Other Risk Management Activities
Interest Rate Risk Management: We manage our interest rate risk exposure in accordance with our written policies and procedures by maintaining a mix of fixed and variable rate long-term debt. As of June 30, 2009, approximately 93 percent (87 percent including the long-term debt subject to the fixed-to-floating interest rate swap as variable rate long-term debt) of our long-term debt, including fees and interest due for spent nuclear fuel disposal costs, was at a fixed interest rate. The remaining long-term debt is at variable interest rates and is subject to interest rate risk that could result in earnings volatility. Assuming a one percentage point increase in our variable interest rate, annual interest expense would have increased by a pre-tax amount of $3.3 million. As of June 30, 2009, we maintained a fixed-to-floating interest rate swap at NU parent to manage the interest rate risk associated with $263 million of its fixed-rate long-term debt.
87
Credit Risk Management: Credit risk relates to the risk of loss that we would incur as a result of non-performance by counterparties pursuant to the terms of our contractual obligations. We serve a wide variety of customers and suppliers that include IPPs, industrial companies, gas and electric utilities, oil and gas producers, financial institutions, and other energy marketers. Margin accounts exist within this diverse group, and we realize interest receipts and payments related to balances outstanding in these margin accounts. This wide customer and supplier mix generates a need for a variety of contractual structures, products and terms that, in turn, require us to manage the portfolio of market risk inherent in those transactions in a manner consistent with the parameters established by our risk management process.
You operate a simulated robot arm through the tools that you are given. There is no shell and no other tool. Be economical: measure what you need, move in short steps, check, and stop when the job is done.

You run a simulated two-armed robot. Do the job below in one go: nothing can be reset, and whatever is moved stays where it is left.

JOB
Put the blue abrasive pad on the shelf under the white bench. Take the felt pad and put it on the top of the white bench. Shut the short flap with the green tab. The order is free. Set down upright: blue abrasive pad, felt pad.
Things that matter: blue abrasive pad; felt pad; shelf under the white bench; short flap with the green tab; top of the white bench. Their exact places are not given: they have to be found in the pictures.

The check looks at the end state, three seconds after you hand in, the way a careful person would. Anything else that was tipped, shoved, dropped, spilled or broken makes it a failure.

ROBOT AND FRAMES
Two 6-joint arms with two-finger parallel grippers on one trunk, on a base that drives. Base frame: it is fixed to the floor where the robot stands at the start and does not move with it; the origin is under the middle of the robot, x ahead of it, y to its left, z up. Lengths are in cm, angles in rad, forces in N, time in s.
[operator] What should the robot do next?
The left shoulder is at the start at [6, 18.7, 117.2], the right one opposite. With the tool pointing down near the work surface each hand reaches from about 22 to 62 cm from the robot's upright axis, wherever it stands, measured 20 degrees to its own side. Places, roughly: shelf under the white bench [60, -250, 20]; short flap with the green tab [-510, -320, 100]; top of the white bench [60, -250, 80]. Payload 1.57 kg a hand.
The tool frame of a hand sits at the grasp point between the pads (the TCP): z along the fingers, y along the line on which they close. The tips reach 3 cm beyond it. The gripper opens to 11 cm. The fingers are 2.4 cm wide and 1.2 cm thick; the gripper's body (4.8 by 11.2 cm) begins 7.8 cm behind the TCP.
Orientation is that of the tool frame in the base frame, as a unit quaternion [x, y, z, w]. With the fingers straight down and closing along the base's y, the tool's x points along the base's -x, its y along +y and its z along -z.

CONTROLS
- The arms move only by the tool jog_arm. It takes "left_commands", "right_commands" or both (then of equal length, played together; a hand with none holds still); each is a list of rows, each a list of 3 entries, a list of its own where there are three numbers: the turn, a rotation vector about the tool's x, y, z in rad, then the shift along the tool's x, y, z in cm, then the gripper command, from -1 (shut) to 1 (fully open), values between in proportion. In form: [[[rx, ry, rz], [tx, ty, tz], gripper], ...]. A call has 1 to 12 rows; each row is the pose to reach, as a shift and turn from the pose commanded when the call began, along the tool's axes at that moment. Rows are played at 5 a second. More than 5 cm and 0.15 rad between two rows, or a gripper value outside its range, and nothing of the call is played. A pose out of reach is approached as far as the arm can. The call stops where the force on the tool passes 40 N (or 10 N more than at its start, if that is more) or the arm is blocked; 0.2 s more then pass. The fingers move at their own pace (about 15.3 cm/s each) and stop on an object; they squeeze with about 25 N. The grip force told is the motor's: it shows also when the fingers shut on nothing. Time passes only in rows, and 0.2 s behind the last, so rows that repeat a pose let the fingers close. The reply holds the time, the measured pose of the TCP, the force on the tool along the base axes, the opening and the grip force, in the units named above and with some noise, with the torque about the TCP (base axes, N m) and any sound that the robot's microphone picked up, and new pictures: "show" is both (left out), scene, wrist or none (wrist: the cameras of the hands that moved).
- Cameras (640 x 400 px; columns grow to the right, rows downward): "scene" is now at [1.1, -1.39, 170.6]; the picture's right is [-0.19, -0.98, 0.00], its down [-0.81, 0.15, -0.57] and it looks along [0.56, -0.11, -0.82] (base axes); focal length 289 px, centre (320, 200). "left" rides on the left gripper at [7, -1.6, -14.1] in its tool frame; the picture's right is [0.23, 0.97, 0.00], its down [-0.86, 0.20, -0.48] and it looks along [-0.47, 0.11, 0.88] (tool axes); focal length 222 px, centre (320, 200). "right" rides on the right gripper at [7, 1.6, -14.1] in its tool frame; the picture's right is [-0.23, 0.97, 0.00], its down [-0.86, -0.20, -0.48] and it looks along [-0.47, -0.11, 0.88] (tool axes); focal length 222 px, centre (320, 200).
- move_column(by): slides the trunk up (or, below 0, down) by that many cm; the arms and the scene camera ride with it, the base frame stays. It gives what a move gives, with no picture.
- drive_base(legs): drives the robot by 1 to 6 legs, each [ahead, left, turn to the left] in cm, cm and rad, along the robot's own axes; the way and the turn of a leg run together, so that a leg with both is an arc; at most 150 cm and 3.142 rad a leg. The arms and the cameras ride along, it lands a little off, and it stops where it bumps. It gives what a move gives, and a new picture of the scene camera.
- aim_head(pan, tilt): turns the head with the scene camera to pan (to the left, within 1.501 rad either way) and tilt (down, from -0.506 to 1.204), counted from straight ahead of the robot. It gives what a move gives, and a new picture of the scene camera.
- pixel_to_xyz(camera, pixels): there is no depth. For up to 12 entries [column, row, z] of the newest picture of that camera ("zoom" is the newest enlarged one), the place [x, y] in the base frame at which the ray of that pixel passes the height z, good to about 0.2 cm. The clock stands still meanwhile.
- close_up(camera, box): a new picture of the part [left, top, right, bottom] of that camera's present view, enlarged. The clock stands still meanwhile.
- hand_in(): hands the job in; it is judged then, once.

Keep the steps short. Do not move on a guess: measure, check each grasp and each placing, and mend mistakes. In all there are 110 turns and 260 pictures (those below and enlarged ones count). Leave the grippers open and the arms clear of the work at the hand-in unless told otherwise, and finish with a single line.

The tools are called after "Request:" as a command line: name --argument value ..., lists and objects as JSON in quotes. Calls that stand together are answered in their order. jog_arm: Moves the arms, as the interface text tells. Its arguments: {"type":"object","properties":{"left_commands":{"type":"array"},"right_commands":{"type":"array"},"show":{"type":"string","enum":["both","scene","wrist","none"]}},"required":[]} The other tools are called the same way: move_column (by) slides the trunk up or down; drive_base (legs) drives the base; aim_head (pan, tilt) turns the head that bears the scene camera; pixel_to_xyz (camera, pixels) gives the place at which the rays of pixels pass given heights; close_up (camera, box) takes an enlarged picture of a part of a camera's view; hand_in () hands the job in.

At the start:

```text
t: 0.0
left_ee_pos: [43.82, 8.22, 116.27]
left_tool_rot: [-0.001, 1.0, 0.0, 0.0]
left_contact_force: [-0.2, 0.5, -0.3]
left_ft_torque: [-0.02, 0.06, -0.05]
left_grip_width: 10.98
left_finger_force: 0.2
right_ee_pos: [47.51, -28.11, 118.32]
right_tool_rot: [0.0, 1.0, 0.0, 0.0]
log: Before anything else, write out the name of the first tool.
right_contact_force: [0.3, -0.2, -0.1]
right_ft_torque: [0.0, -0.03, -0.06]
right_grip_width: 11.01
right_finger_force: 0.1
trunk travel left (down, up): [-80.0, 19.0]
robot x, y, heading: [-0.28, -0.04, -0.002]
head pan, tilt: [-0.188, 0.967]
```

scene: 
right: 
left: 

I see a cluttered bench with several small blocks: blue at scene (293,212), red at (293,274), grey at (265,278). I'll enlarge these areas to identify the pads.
Credit risks and market risks at NU Enterprises are monitored regularly by a Risk Oversight Council. The Risk Oversight Council is comprised of members of management from other areas of NU that do not create these risk exposures and functions to ensure compliance with our stated risk management policies.
We track and re-balance the risk in our portfolio in accordance with fair value and other risk management methodologies that utilize forward price curves in the energy markets to estimate the size and probability of future potential exposure.
The NYMEX traded futures and option contracts cleared off the NYMEX exchange are ultimately guaranteed by NYMEX to Select Energy. Select Energy has established written credit policies with regard to its counterparties to minimize overall credit risk on all types of transactions. These policies require an evaluation of potential counterparties' financial condition (including credit ratings), collateral requirements under certain circumstances (including cash in advance, LOCs, and parent guarantees), and the use of standardized agreements, which allow for the netting of positive and negative exposures associated with a single counterparty in the extent of default. This evaluation results in establishing credit limits prior to Select Energy entering into energy contracts. The appropriateness of these limits is subject to continuing review. Concentrations among these counterparties may impact Select Energy's overall exposure to credit risk, either positively or negatively, in that the counterparties may be similarly affected by changes to economic, regulatory or other conditions.
As of June 30, 2009 and December 31, 2008, Select Energy had cash collateral balances deposited with its NYMEX broker of $28.3 million and $26.3 million, respectively, which are included in Current assets - prepayments and other on the accompanying unaudited condensed consolidated balance sheets. Select Energy held no collateral balances from counterparties at either period end. In addition, Select Energy had posted a $2 million NU LOC as of June 30, 2009 in favor of ISO-NE.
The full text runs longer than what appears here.